Memo.cash is an example of such a service. Memo.cash is essentially just an interface, or a gateway, for storing data on the Bitcoin Cash blockchain. Even if Memo.cash as an organization or service were to go down, the "tweets" they helped you place on the blockchain will continue to exist, forever.
Which sounds unappealing to me. I'm somewhat glad that services like Facebook and Instagram and others became a part of daily life some time after I had grown up enough to have a sense of identity and how to present myself. There are a lot of things best left private that I might very well have made public when I was a dumb teenager. I wouldn't have wanted them preserved even as quasi-permanent as posting them to Facebook would have been.
Even as an adult, I've sometimes changed my mind about how I want my persona to come across on Facebook or Twitter or elsewhere, and I've removed past posts. Sure, those posts might still exist deep down in some backup drive somewhere. But they're buried enough that they won't come up in a search, and that's good enough for me.
There are also cases where people have perfectly good reasons to want data removed, or limited. For instance, what if someone is accused of rape, and is later exonerated? Right now it's unlikely someone could get that initial connection between their name and a rape allegation completely wiped from Google. But, in principle, it seems like a good thing that they could potentially turn to an entity like Google, or Twitter, or Facebook, and have mention of the wrongful accusation scrubbed so that it's not the default that the allegation is the first thing that comes up in a search.
This is exacerbated by the fact that it happens all the time in the world of media that people run wild with half baked perceptions of some event or statement, potentially causing someone social ruin. A person is accused of of something, and by the time the truth comes out, the fact checked reality is barely reported, and the world has moved on. There are a thousand search hits that lead to the wrong information for each truthful search hit. Just because the truth is there for all to see doesn't mean people will find it.
I think the people who want to believe that in a BCH based social network believe that the mere existence of the factual post will undo the damage of the lie. But I don't see any evidence of that, because you can already see this kind of situation in action. There are sites that save and preserve every post made to Reddit, so that people can see what posts might have been removed by moderators, but that doesn't seem to have done much to sway the control moderators have over their communities on Reddit.
Also, just because no one has control over a blockchain, that doesn't mean that people can't edit how they retrieve information from it. Memo.cash might choose to simply show every post stored on the blockchain. But someone else can come along and build an interface that filters out objectionable content, like racism and child pornography.
Or at least, that's what they claim. Whether or not they're removing other content to shape a specific message about other topics is just a matter of tweaking algorithms.
If that second site becomes more popular for whatever reason, and reasons for sites becoming popular are finicky and beyond anyone's control, then you're back to square one. You've got people screaming that the truth is being shown over on one website than no one looks at, while everyone is over at the more popular site, doing whatever it is they're doing.

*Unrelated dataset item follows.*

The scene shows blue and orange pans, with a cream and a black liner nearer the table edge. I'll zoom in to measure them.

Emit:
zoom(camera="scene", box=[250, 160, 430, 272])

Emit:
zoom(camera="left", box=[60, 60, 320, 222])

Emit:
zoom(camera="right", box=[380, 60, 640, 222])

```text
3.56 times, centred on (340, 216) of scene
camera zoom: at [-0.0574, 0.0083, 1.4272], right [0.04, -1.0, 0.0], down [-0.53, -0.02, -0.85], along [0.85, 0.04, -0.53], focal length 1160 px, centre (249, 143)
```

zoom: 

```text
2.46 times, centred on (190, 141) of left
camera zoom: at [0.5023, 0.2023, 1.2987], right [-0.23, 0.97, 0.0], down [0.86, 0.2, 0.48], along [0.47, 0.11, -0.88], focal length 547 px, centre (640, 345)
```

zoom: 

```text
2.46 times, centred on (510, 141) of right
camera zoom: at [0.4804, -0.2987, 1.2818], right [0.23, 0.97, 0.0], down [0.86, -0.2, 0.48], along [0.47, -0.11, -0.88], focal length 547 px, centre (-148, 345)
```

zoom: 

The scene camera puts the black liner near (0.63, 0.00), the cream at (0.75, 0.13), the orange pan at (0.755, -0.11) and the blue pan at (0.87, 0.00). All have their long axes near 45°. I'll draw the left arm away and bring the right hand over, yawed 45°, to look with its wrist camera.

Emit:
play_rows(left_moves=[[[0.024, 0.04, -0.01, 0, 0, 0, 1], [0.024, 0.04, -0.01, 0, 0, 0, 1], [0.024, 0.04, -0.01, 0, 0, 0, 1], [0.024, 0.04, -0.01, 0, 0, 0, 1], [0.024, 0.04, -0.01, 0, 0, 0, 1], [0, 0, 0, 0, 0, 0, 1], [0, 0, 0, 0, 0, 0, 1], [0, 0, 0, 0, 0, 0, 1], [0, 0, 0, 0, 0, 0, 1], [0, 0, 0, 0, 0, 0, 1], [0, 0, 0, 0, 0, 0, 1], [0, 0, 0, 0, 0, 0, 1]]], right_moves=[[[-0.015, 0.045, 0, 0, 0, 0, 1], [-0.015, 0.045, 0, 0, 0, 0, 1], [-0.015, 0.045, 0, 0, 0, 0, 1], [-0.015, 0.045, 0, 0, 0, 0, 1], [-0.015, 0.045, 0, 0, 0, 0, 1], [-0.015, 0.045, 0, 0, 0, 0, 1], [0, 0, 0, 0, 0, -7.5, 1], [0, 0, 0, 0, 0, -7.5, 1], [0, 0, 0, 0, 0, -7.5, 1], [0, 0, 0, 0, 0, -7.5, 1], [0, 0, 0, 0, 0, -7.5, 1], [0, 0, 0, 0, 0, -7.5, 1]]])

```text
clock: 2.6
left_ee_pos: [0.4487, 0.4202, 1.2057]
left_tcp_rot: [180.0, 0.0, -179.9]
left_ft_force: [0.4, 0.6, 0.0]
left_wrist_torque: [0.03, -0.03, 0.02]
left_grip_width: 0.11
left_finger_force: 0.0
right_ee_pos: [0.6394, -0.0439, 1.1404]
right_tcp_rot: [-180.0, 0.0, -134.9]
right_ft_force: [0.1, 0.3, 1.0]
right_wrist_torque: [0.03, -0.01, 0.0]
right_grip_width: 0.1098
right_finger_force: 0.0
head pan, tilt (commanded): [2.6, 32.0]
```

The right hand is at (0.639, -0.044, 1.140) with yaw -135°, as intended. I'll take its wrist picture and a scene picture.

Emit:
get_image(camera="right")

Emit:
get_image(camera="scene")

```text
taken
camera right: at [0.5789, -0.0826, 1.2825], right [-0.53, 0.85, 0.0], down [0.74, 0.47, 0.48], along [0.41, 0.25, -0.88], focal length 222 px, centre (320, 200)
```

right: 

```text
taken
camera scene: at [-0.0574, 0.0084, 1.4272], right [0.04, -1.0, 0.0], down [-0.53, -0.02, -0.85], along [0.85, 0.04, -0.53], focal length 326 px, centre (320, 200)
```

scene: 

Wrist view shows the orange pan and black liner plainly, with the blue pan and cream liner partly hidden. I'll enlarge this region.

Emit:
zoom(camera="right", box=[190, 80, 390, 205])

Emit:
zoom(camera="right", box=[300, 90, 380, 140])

There is nothing about a blockchain based social media system that is going to solve problems of censorship, perception, and open dialogue just by virtue of it's immutable preservation of data.
Maybe more importantly, I don't even think it's really that appealing as a sales point to tell people that nothing you can post can ever be deleted. It's the kind of constraint we want for everyone else, but not for ourselves.
I think you are wrong. Being a private water company for example, does not means that you can, close down the water supply of someone because he is insert whatever reason.
Freedom of speech is just as a basic human right as accessing water, air, education, transportation, and so on. Corporations like twitter, facebook, google abused people. These corporations are not just bad platforms, they are a threat for the national security. And now it seems the time is coming for them, to pay for this stupidity.
Platforms like memo.cash ARE the solution. Its certainly making more problems (any sort of illegal activity is permanent, not deleteable) than what it solves. But what it is intended to solve, it solves it once and for all.